Each line containing the word "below" must be reported.
— start —
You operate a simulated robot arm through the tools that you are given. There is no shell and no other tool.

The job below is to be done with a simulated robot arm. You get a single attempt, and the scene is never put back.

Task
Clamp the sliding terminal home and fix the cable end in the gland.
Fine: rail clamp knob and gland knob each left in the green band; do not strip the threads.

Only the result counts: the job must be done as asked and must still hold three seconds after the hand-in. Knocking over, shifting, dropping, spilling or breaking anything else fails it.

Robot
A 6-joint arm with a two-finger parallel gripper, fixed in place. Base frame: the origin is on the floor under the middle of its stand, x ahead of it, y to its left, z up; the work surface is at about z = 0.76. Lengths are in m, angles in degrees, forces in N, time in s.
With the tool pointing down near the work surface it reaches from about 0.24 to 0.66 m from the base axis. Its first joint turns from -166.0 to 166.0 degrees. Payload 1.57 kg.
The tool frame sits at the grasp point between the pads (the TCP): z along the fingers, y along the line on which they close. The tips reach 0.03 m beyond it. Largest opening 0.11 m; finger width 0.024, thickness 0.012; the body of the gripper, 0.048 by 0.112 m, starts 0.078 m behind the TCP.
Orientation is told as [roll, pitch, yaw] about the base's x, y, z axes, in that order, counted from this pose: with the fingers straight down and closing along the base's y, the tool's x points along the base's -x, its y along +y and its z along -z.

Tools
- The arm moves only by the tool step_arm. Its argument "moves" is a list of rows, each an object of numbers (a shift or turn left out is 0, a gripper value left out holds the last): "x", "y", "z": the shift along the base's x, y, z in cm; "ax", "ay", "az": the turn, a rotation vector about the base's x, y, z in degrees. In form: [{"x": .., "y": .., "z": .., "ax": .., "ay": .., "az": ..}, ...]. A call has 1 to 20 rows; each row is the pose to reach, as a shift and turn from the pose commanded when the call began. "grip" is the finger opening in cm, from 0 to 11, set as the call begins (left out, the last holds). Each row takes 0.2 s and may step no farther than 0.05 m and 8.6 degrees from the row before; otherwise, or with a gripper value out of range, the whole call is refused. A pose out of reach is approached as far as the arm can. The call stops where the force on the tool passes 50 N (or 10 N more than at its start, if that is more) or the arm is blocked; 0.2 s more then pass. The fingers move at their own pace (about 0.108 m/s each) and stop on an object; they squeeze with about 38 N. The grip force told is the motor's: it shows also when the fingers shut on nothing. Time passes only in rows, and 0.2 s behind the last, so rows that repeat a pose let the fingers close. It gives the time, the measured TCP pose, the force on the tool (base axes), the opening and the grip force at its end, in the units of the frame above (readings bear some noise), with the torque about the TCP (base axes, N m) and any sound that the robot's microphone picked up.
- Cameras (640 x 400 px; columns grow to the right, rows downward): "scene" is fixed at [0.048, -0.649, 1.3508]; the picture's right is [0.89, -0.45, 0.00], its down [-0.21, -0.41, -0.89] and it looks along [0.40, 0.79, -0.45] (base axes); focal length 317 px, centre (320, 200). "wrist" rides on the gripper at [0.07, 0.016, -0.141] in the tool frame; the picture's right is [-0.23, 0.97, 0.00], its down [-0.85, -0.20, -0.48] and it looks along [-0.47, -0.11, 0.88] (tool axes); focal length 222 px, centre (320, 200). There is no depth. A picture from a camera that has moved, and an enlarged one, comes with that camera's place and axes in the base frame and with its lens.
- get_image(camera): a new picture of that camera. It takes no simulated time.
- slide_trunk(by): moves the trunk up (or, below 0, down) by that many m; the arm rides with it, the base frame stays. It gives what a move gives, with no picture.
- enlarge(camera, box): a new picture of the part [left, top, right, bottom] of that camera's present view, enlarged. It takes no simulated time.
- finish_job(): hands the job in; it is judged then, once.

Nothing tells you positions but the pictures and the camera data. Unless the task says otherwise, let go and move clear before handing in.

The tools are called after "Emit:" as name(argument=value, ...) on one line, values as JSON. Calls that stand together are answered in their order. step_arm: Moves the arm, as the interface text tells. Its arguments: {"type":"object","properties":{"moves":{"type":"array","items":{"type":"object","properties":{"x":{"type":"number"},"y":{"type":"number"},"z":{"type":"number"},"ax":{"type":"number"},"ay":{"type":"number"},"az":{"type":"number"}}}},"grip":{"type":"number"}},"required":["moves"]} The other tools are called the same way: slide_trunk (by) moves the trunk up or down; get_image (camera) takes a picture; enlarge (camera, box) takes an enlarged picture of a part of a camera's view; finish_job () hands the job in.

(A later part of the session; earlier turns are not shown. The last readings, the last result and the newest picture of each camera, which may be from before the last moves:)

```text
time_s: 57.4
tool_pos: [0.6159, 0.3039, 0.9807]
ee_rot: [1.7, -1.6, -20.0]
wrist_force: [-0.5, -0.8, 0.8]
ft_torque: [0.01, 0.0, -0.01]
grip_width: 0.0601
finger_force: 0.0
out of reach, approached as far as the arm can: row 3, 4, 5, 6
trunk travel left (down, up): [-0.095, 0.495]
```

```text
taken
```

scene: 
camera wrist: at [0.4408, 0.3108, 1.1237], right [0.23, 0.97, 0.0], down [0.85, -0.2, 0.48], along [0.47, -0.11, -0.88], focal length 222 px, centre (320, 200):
— end —
§ **ANSWER TO THE TASK**
The job below is to be done with a simulated robot arm. You get a single attempt, and the scene is never put back.
- slide_trunk(by): moves the trunk up (or, below 0, down) by that many m; the arm rides with it, the base frame stays. It gives what a move gives, with no picture.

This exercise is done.